▶ [Document extract]:
* Start *

Growing Green: how herbs can help the planet

by Melanie Barker

Recently I read an article in the paper about the current food to population-growth ratio and it stated that Earth will need to produce 70% more food by 2050 in order to sustain a predicted population of over 9 billion people . As individuals going about our daily lives, how can we be part of the solution to this overwhelming challenge rather than part of the problem? The good news is that we don’t have to do anything more drastic than don a pair of gardening gloves and get planting.

Growing our own food is heralded as being better for our health and can also help cut down the grocery bill, but there’s a much greater potential benefit – it can help take the pressure off the overworked global food system so that challenges like an increasing population (and a wobbly climate) can be addressed.

Herbs are a good place to start. Nobody’s suggesting we can save the planet with a bunch of parsley, but starting your food growing adventure by dabbling in herb growing can help boost your confidence so you work up slowly to bigger and better things.

Herbs are not only a wonderful addition to meals and drinks (use to make herbal teas), they are easy to grow and require comparatively very little space and TLC. If, like me, you’re a city dweller with minimal space to spare but want to gain the most from what you have, a herb garden is perfect.

Don’t be daunted by the idea of growing your own food. While people think that having a food garden requires huge amounts of TLC and hours of work, the secret is thinking practically. Take on what you can manage – a decadent and vast food garden may seem appealing, but resist the temptation unless you’re an advanced gardener, otherwise you’ll get overwhelmed quickly. In saying this, if you have room and eagerness to spare – don’t be afraid to think outside the square (see what I did there?) – I have some suggestions for you too!

* End *

▶ [Dataset section]:
* Start *

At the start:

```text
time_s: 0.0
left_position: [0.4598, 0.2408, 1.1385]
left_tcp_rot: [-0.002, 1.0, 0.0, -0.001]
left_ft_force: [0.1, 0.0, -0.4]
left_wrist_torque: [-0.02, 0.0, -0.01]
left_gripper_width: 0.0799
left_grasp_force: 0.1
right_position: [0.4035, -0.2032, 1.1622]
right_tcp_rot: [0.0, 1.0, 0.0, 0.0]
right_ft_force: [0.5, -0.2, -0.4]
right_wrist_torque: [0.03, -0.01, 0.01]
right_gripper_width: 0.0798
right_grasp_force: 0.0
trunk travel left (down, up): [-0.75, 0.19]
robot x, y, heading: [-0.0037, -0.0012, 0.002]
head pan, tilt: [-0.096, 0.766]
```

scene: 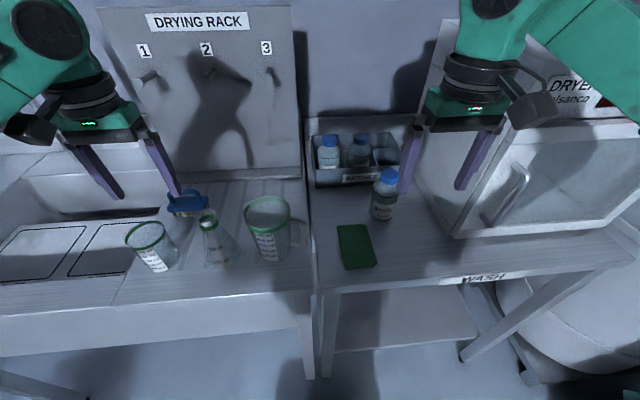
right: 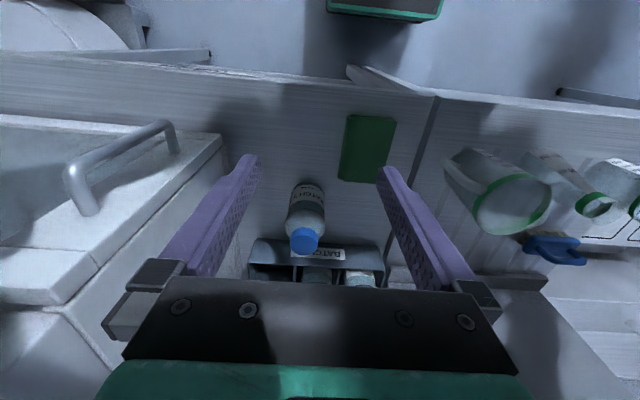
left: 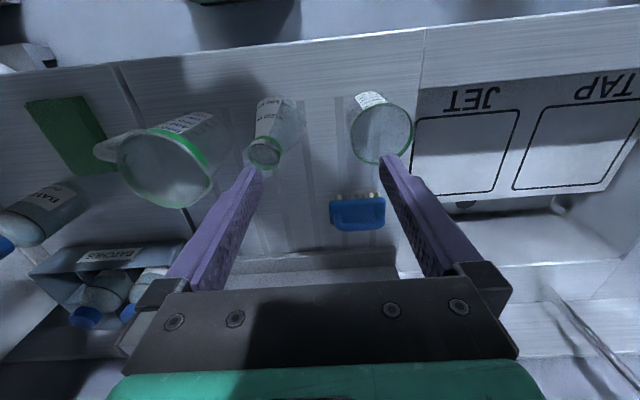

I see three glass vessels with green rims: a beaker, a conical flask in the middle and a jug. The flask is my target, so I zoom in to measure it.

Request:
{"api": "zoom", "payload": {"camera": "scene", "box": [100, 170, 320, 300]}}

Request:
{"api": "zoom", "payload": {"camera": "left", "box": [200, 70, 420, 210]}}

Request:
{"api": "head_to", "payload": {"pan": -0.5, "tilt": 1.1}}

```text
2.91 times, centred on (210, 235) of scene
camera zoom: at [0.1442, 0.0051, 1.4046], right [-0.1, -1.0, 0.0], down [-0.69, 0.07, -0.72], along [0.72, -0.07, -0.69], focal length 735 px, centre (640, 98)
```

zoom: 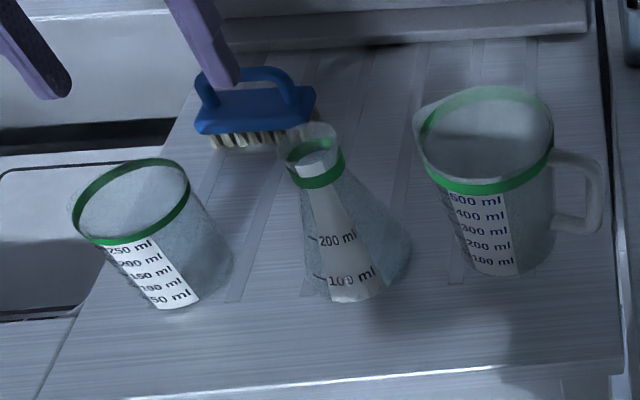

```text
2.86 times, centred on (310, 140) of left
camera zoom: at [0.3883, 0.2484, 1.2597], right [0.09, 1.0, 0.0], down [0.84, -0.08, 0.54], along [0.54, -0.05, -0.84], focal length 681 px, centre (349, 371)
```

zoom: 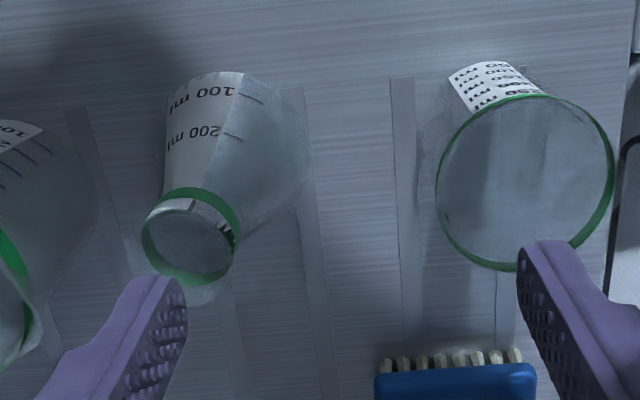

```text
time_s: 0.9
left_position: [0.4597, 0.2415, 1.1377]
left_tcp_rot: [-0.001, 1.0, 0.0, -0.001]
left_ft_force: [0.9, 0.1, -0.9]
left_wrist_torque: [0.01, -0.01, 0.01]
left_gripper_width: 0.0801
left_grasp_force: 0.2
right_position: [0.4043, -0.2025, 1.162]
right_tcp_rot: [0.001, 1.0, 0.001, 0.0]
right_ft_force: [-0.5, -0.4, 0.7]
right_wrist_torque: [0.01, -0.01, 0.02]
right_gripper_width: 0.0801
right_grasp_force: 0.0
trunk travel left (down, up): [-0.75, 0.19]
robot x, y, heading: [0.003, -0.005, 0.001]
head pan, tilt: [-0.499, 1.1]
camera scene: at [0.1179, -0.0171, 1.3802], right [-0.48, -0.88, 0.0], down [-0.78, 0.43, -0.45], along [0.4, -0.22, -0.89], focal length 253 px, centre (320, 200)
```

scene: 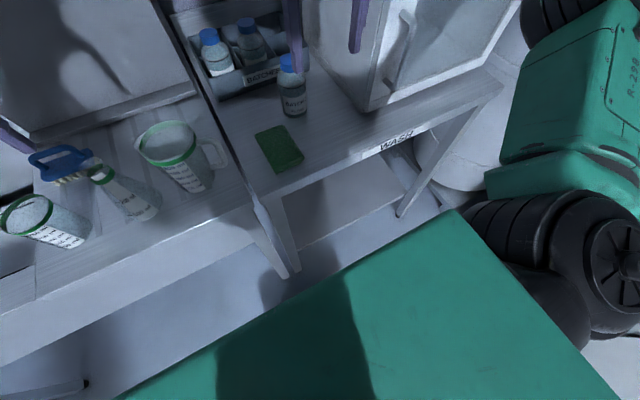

* End *

▶ [Tasks to carry out]:
1) In the document extract, find "Growing our own" and reproduce everything up to and including "garden is perfect.".
2) Could you carry on with the document extract from where it ends?

▶ [Solved problems]:
1)
Growing our own food is heralded as being better for our health and can also help cut down the grocery bill, but there’s a much greater potential benefit – it can help take the pressure off the overworked global food system so that challenges like an increasing population (and a wobbly climate) can be addressed.

Herbs are a good place to start. Nobody’s suggesting we can save the planet with a bunch of parsley, but starting your food growing adventure by dabbling in herb growing can help boost your confidence so you work up slowly to bigger and better things.

Herbs are not only a wonderful addition to meals and drinks (use to make herbal teas), they are easy to grow and require comparatively very little space and TLC. If, like me, you’re a city dweller with minimal space to spare but want to gain the most from what you have, a herb garden is perfect.

2)
Setting up your space:

• Work out what you’ll grow your plants in.
You can grow vegetables in pretty much anything from old wooden pail buckets to a toaster. Old mason jars, cups and vases also work well. Growing in containers is a clever idea if sunlight is an issue – you can move them around allowing your plants to get sun or shade depending on the season. My other favourite is wooden storage pallets – your planting rows are already done for you.  Once you’ve selected your make-shift garden bed, grab some soil from your nursery, making sure to get the best quality soil you can afford, preferably organic.

• If you have a little more space to spare, you might like to think about an outdoor raised garden bed.
Storage pallets work well for this too if you’re not much of a builder. The other option is to use hay bales. I grew up in the country and when I was little, my mum and I would make raised vegie patches out of hay bales – quick, simple and something you can do with kids on the holidays. Simply arrange the bales, lay down a base of cardboard and fill with soil.

Choosing your plants:

• Consider your home’s aspect. In other words, how much sun do you get?
You’ll need to choose herbs that will grow best in what you have. For example, chives like sun, parsley likes part sun-part shade, mint will grow in the shade. If you’re unsure of the right herbs for you, wander down to your local nursery for suggestions.

• Grow herbs you will use.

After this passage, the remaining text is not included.